I like this one in particular because it demonstrates how much of what you see is actually synthesized by the Brain as opposed to what is the real input from the eyes.

Anyway, this is my best guess. Drop a line to Neuro, betting his answer is better.

Regards,
Dave :^)

[vivian maxine]

Ok,

R(X): I am looking at the Moon. (True if I believe I am looking at the Moon)
R(Y): I am NOT looking at the Moon. (True if I believe I am NOT looking at the Moon)
R(Z): I am both looking at the Moon and Not looking at the Moon.

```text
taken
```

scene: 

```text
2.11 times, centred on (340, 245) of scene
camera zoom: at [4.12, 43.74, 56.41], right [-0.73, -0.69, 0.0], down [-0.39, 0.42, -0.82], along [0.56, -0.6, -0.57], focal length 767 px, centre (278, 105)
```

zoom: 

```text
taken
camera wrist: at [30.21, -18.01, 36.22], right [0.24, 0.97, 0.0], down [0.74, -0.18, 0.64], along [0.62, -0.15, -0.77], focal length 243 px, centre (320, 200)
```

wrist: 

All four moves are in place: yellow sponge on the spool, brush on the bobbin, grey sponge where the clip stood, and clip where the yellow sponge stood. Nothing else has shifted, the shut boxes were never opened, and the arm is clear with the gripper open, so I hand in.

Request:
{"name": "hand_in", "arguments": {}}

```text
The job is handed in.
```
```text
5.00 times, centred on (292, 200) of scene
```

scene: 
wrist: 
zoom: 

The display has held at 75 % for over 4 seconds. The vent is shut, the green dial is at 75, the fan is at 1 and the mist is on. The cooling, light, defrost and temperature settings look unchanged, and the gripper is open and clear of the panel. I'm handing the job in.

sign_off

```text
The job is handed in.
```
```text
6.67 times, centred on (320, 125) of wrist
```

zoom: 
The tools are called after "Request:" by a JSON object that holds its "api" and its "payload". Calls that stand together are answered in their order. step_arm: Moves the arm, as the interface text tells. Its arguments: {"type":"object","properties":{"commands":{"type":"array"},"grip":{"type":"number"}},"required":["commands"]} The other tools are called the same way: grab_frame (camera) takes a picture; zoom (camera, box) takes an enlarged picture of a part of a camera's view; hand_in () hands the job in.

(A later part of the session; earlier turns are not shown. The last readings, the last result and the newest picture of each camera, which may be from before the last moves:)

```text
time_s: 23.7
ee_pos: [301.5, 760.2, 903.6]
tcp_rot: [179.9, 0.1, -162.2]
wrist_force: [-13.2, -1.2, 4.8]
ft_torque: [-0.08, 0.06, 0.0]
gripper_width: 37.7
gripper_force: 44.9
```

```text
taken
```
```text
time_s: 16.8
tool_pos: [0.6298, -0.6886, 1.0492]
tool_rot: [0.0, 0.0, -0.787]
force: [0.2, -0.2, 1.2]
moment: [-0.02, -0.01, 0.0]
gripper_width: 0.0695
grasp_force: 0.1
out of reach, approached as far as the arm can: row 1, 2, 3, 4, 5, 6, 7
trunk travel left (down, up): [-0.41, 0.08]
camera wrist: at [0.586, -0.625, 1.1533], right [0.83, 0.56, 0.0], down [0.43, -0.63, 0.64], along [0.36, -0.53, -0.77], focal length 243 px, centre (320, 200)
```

I think I am having trouble with the word Believe. Is it the case that Proposition (X or Y) must be true at all times? Or do I merely need to believe them to be true?

Regards,
Dave :^)

What do you mean by "I believe"? If you mean "I think" I am looking at the moon", doesn't the problem lie in not making a positive statement? Either you are or you aren't. Or, do you mean it as you would "believe" a potato is edible - something you absolutely know to be fact.?

It's been years since I've done this but isn't there something wrong with how these are being worded? Something vague? Or something twisted? Perhaps, as you said earlier, two unrelated statements being tied together?. Two contradictory statements? Isn't there something required of each statement to make the syllogism rational? Your syllogism about humans, dolphins and animals has me trying to remember a requirement to make a logical statement.

Several weeks ago, after reading a paradox, I wanted to ask if a paradox involves more than simple logic? If it does, I'll retreat to a quiet corner and listen because I know you know more about this than I do. (Not "I believe you do" but "I know you do".)